━━ PASSAGE TO READ

Manchmal noch irgendwie an Bekannte bei
WhatsApp verschickt oder wo auch immer.
Und wichtig ist es halt eben, die
Primärquelle des Bildmaterials zu finden,
um eventuell Rückschlüsse ziehen zu
können. Wir hatten eins, dass ein Erdbeben
auf einer griechischen Insel zeigen
sollte. Dort haben wir uns dann den
original Uploader angeguckt und haben
gesehen, dass er zum Beispiel auf seinem
Instagram-Account Tage vorher Videos und
Fotos von diesem Urlaubsort gepostet hat.

━━━━

__GIVEN PROBLEM__:
How does the passage to read go on? Write the next part.

━━ SUPPLIED MATERIAL

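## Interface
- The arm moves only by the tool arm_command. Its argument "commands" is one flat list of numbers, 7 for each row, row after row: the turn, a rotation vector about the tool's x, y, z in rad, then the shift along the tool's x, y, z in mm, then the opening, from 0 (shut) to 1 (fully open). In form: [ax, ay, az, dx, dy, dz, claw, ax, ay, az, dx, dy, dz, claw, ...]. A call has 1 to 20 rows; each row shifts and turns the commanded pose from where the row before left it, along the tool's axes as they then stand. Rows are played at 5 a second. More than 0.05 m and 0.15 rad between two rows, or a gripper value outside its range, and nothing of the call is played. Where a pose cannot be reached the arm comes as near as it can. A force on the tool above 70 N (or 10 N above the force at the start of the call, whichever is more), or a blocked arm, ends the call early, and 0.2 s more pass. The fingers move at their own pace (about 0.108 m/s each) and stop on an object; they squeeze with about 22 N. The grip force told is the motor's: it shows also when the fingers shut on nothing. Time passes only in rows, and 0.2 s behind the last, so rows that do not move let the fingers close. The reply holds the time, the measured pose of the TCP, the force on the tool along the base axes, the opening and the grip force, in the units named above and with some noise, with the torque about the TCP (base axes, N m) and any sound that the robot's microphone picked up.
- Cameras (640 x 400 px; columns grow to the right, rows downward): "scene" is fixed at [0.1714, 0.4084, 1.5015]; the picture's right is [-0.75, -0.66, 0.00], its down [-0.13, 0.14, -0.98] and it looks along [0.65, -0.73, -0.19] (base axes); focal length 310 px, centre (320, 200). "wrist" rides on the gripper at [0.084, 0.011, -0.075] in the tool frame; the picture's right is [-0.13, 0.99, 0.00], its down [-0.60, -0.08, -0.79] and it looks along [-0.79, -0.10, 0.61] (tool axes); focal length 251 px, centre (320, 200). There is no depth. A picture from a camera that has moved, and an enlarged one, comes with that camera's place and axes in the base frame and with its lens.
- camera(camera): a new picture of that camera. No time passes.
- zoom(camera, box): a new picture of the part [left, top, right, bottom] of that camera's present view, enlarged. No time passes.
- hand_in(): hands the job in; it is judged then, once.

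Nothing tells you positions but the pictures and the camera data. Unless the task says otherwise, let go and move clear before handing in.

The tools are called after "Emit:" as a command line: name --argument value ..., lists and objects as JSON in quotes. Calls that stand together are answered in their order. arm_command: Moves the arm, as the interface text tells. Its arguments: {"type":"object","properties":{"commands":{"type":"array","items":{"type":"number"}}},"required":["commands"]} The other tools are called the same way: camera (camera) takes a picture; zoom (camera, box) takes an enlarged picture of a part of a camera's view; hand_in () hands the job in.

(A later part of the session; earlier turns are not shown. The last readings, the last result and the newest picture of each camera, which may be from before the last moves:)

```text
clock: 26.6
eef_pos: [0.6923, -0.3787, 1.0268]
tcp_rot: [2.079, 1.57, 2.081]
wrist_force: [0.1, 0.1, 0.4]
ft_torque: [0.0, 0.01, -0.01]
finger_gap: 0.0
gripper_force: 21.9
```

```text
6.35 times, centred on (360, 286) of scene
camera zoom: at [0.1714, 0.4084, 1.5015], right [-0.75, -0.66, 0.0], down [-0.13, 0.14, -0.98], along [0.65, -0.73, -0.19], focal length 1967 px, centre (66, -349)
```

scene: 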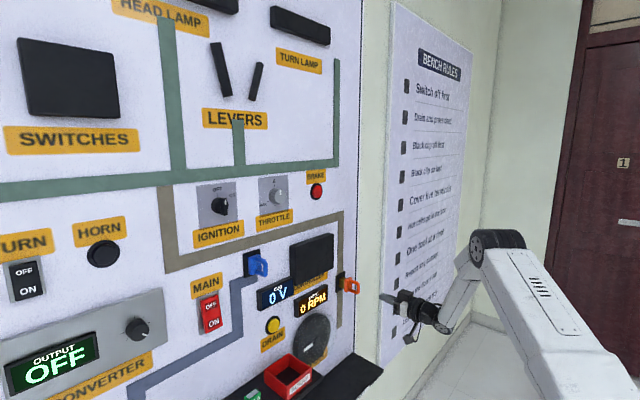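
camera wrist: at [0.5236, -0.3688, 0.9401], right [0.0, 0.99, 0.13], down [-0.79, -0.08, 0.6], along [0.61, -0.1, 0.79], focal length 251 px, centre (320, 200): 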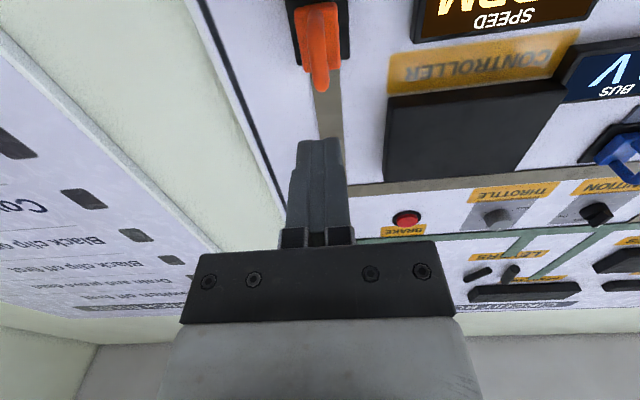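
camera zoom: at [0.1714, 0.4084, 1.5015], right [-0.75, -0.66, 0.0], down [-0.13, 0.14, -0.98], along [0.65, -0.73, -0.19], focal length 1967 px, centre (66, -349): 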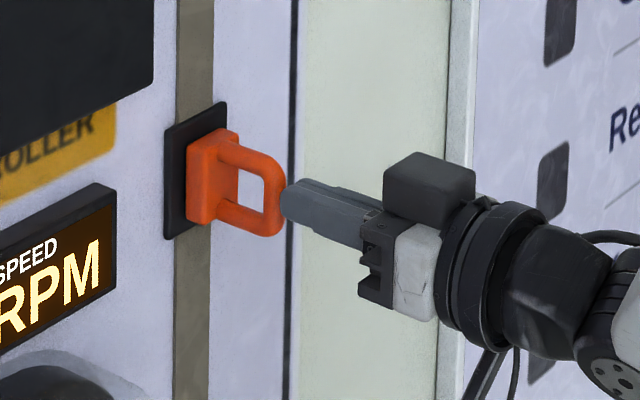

━━━━

__FINAL RESULT__:
Das wir halt wissen: er ist wirklich da
vor Ort gewesen und hat diese Videos und
Bilder gemacht. Rückwärtssuche, aber nicht
nur bei Google, sondern über mehrere
Plattformen. Auch das eine Tool, dass
ich am Ende vorstelle, hat diese
Möglichkeit, direkt über sämtliche
Suchmaschinen eine Rückwärtssuche zu
machen. Der Personencheck - wie gesagt -
und die Prüfung, wo die Szene
stattgefunden hat. Das kann auch hilfreich
sein, wenn man jetzt vielleicht die
Primärquelle nicht unbedingt findet. Aber
man weiß ja zum Beispiel: wie oft hat es
jetzt in München am Olympia-
Einkaufszentrum vorher eine Explosion
gegeben oder woanders. Da kann man
zumindest die Sachen etwas eingrenzen. Und
es hilft lokal zu denken. Gibt es
irgendwelche lokalen Besonderheiten vor
Ort? Wie sehen vielleicht bei Videos von
der Armee, von der Polizei, von der
Feuerwehr die Uniformen aus? Die
Abzeichen, die sie auf ihren Schultern und
auf ihren Ärmeln haben? Und die Kfz-
Kennzeichen vor Ort. Gibt es lokale
Experten? Das kann auch hilfreich sein.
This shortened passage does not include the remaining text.